Dal caso Shalabayeva che battezzò il suo debutto da ministro fino a un tweet molto infelice in cui si diceva soddisfatto per la cattura del presunto assassino di Yara Gambirasio, senza che fosse nemmeno iniziato il processo. Uno scivolone in assoluto per un ministro dell’Interno e per un uomo politico che si era sempre professato un garantista negli anni della sua militanza a fianco di Silvio Berlusconi e delle sue tante vicende giudiziarie. Ma la gestione più debole è stata quella sugli immigrati nei giorni caldi degli sbarchi della scorsa primavera-estate, proprio a ridosso delle elezioni regionali, quando le stazioni di Roma e Milano erano in balia dei profughi e senza un minimo di gestione e regia. E c’è, poi, il ricchissimo capitolo dei suoi compagni di partito a partire dal caso delle dimissioni del ministro Maurizio Lupi e l’arresto di Ercole Incalza “boss” delle Infrastrutture per le inchieste sulle grandi opere. Non finisce qui. Perché prima e dopo Lupi la magistratura si è occupata di Ncd più volte, a cominciare dal sottosegretario Giuseppe Castiglione finito nel mirino per il centro di richiedenti asilo di Cara di Mineo e c’è stato anche il senatore Azzollini ancora sotto inchiesta nonostante la Cassazione abbia ritenuto insufficienti le motivazioni per la detenzione.
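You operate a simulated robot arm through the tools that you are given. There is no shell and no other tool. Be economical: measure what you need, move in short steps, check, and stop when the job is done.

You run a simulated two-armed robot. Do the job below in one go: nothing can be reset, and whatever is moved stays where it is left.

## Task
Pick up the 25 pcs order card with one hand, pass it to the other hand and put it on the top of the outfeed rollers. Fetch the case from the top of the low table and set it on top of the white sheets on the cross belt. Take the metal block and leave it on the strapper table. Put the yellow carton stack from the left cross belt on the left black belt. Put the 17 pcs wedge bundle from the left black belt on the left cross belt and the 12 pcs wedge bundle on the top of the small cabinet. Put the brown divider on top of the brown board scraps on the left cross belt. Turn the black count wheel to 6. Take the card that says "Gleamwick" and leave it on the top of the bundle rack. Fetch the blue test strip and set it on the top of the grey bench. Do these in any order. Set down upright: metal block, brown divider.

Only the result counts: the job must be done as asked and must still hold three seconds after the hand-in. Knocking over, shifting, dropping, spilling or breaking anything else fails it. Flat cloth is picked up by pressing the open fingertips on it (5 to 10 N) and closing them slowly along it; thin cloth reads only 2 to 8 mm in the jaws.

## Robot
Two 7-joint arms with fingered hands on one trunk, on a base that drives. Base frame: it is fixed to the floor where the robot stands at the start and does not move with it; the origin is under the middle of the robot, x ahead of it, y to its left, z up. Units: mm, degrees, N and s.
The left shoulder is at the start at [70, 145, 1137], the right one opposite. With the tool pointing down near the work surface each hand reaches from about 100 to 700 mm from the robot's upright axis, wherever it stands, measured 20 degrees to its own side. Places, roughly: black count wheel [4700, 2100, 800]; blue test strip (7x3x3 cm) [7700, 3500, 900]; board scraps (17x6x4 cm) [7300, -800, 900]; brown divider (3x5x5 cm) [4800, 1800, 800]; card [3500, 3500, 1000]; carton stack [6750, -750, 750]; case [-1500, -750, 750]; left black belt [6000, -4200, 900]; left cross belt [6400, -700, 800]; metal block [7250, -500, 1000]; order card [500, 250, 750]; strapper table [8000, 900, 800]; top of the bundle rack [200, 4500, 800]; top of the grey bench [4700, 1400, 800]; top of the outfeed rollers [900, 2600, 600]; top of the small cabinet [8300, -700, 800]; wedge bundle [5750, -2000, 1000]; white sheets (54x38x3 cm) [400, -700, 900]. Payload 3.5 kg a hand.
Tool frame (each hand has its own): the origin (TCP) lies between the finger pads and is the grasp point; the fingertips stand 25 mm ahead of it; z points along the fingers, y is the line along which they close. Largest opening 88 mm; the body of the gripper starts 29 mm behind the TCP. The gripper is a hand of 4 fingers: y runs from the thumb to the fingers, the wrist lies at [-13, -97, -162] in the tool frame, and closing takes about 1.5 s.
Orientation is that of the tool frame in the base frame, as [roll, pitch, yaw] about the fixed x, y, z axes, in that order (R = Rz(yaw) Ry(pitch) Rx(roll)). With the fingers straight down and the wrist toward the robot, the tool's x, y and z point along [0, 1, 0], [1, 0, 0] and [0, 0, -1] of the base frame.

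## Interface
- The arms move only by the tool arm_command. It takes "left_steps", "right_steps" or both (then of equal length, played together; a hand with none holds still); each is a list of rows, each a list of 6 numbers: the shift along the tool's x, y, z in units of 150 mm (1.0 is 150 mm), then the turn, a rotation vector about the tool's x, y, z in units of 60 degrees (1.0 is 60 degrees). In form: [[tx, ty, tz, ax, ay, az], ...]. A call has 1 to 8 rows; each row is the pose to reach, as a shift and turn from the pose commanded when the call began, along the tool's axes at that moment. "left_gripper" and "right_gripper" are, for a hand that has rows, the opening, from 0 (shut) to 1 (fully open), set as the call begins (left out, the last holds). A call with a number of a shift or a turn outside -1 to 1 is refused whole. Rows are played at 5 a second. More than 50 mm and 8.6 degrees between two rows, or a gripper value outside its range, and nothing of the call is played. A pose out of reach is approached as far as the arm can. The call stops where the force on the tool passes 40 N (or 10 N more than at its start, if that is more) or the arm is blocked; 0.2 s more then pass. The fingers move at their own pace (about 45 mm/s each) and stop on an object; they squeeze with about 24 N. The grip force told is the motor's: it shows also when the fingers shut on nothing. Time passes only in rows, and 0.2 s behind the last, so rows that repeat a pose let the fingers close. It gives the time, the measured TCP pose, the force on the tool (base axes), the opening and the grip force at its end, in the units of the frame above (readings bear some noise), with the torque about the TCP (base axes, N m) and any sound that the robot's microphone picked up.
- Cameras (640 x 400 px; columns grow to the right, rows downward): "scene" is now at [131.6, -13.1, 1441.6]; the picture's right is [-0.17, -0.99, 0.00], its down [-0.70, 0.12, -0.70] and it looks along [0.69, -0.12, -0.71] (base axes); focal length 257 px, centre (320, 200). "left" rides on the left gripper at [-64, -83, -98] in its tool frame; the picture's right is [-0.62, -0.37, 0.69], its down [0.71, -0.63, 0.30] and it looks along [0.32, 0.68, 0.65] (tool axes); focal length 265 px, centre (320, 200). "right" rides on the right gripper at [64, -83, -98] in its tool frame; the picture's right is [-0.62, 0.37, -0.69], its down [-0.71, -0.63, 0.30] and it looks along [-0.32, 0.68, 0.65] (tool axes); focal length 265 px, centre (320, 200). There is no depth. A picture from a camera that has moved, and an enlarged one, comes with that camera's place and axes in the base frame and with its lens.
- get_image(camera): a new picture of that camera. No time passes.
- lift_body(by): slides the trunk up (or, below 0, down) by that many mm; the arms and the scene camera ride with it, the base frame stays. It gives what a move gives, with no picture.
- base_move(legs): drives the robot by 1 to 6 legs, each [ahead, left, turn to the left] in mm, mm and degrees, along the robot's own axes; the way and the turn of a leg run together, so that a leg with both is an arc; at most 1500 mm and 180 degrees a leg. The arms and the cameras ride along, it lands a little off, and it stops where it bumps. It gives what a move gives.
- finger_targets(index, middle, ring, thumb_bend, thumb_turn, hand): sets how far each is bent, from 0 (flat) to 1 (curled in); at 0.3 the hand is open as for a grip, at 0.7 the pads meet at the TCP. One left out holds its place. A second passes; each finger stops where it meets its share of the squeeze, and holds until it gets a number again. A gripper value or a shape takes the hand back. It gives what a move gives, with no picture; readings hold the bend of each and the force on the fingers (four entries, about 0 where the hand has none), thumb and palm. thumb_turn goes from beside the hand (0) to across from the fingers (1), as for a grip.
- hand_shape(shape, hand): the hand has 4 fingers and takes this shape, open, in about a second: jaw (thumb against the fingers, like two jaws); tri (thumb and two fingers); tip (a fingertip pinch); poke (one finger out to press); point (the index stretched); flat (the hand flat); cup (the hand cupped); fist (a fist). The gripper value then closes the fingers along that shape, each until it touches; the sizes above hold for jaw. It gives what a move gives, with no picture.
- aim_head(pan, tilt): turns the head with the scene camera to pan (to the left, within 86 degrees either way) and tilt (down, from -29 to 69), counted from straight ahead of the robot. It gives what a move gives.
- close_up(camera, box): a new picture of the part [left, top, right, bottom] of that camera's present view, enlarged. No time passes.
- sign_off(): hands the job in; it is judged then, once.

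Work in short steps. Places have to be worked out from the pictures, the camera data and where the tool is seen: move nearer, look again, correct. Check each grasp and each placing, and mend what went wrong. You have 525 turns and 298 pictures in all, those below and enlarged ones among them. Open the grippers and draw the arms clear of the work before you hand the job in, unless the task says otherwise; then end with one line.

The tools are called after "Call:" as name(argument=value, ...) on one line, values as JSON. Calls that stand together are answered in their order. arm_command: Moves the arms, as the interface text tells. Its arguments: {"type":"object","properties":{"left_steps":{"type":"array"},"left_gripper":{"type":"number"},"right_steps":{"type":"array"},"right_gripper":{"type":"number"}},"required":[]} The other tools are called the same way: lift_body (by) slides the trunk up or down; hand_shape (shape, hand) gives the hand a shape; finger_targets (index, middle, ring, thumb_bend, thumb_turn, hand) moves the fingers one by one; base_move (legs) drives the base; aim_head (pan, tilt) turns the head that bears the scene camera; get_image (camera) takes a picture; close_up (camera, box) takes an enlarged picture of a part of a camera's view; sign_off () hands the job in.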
Un lungo elenco di scandali che fanno da zavorra alla già complicata prova di Alfano e lo lasciano un po’ solo, senza un partito a sostenerlo. Più che la sua area politica sarà il Governo a doverlo sostenere, e Renzi in particolare, il che non è rassicurante. Alla fine, questa per lui è un’ultima chiamata politica che potrà garantirgli una via d’accesso nel Pd o un progetto fuori da Pd. Ma solo se l’esame sarà superato.